On tonight’s telecast of his program, O’Reilly described how, when Argentina surrendered to end the war, “I was covering the conflict from Argentina and Uruguay for CBS News. After learning of the surrender, angry mobs in Buenos Aires stormed the presidential palace – the Casa Rosada – trying to overthrow the government of General Leopoldo Galtieri. I was there on the street, with my camera crews. The violence was horrific, as Argentine soldiers fired into the crowd who were responding with violent acts of their own. My video of the combat led the CBS Evening News With Dan Ratherthat evening.” After that, he says, he filed a report on the subject that ran nationwide.

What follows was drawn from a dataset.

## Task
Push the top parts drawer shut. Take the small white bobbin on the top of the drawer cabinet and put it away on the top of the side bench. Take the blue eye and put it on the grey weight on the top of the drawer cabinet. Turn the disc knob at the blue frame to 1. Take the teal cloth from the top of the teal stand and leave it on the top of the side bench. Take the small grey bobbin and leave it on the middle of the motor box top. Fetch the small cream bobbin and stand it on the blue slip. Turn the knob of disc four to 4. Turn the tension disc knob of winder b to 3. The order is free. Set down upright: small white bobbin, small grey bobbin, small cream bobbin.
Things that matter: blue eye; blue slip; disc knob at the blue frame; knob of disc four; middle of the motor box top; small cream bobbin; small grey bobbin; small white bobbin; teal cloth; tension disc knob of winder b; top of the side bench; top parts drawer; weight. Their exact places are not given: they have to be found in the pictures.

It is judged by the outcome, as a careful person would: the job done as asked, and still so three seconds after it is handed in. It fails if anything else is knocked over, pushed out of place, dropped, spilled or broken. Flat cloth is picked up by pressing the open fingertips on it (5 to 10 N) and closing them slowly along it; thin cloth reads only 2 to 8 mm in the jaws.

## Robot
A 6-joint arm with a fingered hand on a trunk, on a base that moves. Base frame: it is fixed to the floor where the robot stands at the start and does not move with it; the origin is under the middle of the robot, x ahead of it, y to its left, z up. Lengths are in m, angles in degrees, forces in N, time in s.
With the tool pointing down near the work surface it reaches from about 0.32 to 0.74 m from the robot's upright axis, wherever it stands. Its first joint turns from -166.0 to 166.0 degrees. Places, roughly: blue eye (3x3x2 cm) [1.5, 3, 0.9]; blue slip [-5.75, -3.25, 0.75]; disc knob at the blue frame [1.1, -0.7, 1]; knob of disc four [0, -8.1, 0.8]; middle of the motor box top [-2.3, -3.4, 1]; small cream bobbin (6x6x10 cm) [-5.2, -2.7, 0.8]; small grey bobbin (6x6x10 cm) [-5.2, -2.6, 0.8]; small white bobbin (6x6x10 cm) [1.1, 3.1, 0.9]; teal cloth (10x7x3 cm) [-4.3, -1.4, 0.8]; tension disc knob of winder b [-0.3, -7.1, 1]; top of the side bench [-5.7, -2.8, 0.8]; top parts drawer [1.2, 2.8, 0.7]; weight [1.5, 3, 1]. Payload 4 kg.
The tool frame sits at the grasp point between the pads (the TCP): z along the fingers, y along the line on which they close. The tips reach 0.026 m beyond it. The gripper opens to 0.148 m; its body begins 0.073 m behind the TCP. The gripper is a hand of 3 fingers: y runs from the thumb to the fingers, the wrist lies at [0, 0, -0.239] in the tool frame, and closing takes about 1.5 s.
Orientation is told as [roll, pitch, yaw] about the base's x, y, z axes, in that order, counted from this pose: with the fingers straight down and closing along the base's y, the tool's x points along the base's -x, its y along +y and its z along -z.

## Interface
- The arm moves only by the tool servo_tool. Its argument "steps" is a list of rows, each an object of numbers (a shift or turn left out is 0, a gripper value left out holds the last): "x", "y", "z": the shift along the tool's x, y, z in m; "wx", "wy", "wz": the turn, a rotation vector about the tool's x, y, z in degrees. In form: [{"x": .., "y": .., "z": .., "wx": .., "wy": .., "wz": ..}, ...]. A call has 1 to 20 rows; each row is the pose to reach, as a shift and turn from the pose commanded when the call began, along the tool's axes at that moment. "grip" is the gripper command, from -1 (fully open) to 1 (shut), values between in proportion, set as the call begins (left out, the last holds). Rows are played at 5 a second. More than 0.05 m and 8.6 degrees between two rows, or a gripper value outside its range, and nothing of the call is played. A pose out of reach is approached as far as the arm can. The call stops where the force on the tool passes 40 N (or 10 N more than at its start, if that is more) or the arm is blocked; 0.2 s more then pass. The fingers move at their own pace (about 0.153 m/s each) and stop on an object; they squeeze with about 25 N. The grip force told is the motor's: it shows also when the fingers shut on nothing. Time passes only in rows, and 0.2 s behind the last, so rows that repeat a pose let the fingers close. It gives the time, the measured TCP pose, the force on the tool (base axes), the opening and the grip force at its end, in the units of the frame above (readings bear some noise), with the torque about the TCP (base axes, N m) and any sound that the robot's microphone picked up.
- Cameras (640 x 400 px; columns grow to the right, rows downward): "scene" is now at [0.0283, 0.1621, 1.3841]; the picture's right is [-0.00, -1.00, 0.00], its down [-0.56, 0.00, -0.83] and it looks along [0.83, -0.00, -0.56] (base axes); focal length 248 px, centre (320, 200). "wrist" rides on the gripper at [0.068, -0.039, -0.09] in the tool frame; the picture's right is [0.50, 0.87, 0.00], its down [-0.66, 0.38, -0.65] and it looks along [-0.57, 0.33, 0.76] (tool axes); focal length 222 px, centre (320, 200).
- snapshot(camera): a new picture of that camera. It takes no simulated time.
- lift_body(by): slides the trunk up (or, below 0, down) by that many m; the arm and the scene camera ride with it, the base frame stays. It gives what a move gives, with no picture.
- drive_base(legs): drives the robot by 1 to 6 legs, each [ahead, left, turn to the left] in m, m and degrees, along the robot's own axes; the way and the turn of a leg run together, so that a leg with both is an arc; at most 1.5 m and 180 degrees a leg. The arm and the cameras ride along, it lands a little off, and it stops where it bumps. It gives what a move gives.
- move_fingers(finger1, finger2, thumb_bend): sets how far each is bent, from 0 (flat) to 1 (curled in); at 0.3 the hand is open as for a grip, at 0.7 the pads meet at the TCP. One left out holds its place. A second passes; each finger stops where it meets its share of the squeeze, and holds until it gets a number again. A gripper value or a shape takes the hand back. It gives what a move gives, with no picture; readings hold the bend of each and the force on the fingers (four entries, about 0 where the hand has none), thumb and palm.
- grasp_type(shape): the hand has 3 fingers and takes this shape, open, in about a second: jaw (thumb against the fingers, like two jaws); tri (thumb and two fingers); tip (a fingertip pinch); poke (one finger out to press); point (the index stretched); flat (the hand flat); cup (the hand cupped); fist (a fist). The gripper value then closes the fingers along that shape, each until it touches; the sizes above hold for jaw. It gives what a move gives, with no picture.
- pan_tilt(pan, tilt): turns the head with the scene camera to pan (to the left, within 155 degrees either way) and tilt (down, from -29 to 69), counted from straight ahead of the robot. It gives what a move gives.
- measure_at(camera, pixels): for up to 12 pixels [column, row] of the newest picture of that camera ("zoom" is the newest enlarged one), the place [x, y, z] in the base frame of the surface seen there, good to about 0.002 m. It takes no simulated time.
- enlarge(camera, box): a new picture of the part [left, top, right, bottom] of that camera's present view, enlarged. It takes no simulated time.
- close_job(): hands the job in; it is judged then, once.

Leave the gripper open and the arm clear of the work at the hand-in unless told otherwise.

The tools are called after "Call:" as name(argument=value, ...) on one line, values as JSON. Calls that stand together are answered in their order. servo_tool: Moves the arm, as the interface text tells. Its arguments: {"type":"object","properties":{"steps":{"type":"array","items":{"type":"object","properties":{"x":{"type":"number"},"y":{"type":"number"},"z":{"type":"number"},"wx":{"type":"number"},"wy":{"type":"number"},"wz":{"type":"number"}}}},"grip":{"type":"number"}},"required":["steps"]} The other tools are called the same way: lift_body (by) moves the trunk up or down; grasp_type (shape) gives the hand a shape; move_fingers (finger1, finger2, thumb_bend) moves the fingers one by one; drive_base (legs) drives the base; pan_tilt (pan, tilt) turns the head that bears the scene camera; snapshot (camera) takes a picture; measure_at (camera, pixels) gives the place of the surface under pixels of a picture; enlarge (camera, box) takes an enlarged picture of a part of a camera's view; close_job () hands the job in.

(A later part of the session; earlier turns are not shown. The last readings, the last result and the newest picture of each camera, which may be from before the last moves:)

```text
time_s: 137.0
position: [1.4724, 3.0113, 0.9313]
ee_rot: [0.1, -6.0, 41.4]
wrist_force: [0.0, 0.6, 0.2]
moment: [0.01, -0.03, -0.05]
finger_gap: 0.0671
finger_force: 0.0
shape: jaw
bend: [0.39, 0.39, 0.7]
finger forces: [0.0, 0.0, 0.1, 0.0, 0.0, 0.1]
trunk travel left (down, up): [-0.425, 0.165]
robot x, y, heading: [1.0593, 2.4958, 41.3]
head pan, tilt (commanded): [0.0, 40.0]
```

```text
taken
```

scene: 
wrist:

Corn tonight responded that Mother Jones examined various reports from that time, covering the protest in Buenos Aires after the Argentine junta surrendered to the British and, “no media reports of the event that we found referred to such dramatic violence or any fatalities. Not even the CBS News report on the protest that O’Reilly contributed to mentioned soldiers shooting and killing civilians.”
Instead, Corn said, “News accounts, including the CBS News report, noted that a crowd numbering in the thousands had gathered to hear the president, but people grew angry after learning Galtieri would not speak, with many denouncing him and his junta as traitors for surrendering to the Brits. Media accounts do not describe the scene as a mob storming the palace, but angry protesters who set fires, broke store windows, and jostled reporters.”
Among the documents O’Reilly told viewers tonight he found in his basement: a CBS internal memo from 33 years ago about his work, sent to the CBS bureau chief in Buenos Aires by the news desk in New York City. It reads:
“Doyle, O’Reilly didn’t have the time last night but would like to say many thanks for the riot piece last night. WCBS-TV and WCAU-TV both took the entire piece, instead of stripping it for pix. They called to say thanks for a fine piece.”
“Thanks again. Your piece made the late feed, a winner last night.”
Corn responded: “No one has suggested O’Reilly did not cover the protest or that the footage he obtained was not valuable for CBS News.”
O’Reilly also read a letter he says he wrote to his CBS News boss Ed Joyce praising his crew’s bravery after they got out of the situation on the streets of Buenos Aires.
On his show tonight, O’Reilly blasted Corn for writing “that I hammered Brian Williams, when everyone knows, I went out of my way on [Jimmy Kimmel Live] and The Factor to be compassionate to the man.”
Corn responded that O’Reilly also “decried the supposed culture of deception within the liberal media, and he proclaimed that the Williams controversy should prompt questioning of other “distortions” by left-leaning outlets.”
This morning, the editors in chief at Mother Jones sent an email/letter to Fox News EVP Programming Bill Shine and one of the network’s communications execs, saying it is concerned for the safety of the author after O’Reilly called for him to be “in the kill zone.”
O’Reilly today responded, “It’s simply a slang expression.”